§ Document extract:
╔══
Question

If $\alpha ,\beta$ are the zeroes of the polynomial $x^2+bx+c$, then polynomial having $\frac{1}{\alpha }$ and $\frac{1}{\beta }$ then its zeroes is

• A. $x^2+cx+b$
• B. $b{x}^2+cx+a$
• C. $c{x}^2+bx+1$
• D. $x^2-bx+c$

Answer 1

The correct option is C $c{x}^2+bx+1$

Since $\alpha ,\beta$ are the zeros of the polynomial $x^2+bx+c$
$\Rightarrow \alpha +\beta =-b$
$\alpha \beta =c$
$\text{we have to find the polynomial whose zeroes are}$
$\frac{1}{\alpha }$ and $\frac{1}{\beta }$
$\text{Which is}$
$x^2-Sx+P$
where $S=\frac{1}{\alpha }+\frac{1}{\beta }$
$=\frac{\alpha +\beta }{\alpha \beta }$
$\therefore S=\frac{-b}{c}$
Now, $P=\frac{1}{\alpha }\times \frac{1}{\beta }$
$=\frac{1}{\alpha \beta }$
$\therefore P=\frac{1}{c}$
$\therefore x^2-Sx+P=x^2-\frac{-b}{c}x+\frac{1}{c}$
$=c{x}^2+bx+1$
Option B is correct.
╚══
§ Information provided:
╔══
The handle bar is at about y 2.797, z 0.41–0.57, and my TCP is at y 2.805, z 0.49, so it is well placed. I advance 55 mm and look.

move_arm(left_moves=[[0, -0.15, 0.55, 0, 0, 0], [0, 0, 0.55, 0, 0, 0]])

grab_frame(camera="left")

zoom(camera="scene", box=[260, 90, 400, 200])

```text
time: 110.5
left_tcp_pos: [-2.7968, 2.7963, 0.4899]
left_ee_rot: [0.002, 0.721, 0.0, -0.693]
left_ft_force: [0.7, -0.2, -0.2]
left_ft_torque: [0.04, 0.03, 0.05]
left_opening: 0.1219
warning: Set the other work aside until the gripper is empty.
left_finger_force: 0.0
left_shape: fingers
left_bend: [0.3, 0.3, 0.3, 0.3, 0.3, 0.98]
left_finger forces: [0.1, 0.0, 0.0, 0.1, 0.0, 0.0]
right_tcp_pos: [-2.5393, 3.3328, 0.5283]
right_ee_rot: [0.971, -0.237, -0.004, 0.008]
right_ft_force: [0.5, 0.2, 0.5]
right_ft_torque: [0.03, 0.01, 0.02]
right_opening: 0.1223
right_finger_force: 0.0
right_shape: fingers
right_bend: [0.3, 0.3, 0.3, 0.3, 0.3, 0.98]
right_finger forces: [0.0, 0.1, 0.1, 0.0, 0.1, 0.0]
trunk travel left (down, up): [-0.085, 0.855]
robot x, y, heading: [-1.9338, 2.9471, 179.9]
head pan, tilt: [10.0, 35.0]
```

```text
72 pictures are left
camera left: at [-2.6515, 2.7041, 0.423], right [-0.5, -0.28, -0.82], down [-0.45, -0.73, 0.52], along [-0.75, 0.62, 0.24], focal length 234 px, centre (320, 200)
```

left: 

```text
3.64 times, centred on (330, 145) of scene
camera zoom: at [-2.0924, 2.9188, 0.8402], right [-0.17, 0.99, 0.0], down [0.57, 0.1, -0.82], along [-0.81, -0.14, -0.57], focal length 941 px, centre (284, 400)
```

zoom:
╚══
§ Written request: Could you give the document extract again in full?

§ Worked answer:
Question

If $\alpha ,\beta$ are the zeroes of the polynomial $x^2+bx+c$, then polynomial having $\frac{1}{\alpha }$ and $\frac{1}{\beta }$ then its zeroes is

• A. $x^2+cx+b$
• B. $b{x}^2+cx+a$
• C. $c{x}^2+bx+1$
• D. $x^2-bx+c$

Answer 1

The correct option is C $c{x}^2+bx+1$

Since $\alpha ,\beta$ are the zeros of the polynomial $x^2+bx+c$
$\Rightarrow \alpha +\beta =-b$
$\alpha \beta =c$
$\text{we have to find the polynomial whose zeroes are}$
$\frac{1}{\alpha }$ and $\frac{1}{\beta }$
$\text{Which is}$
$x^2-Sx+P$
where $S=\frac{1}{\alpha }+\frac{1}{\beta }$
$=\frac{\alpha +\beta }{\alpha \beta }$
$\therefore S=\frac{-b}{c}$
Now, $P=\frac{1}{\alpha }\times \frac{1}{\beta }$
$=\frac{1}{\alpha \beta }$
$\therefore P=\frac{1}{c}$
$\therefore x^2-Sx+P=x^2-\frac{-b}{c}x+\frac{1}{c}$
$=c{x}^2+bx+1$
Option B is correct.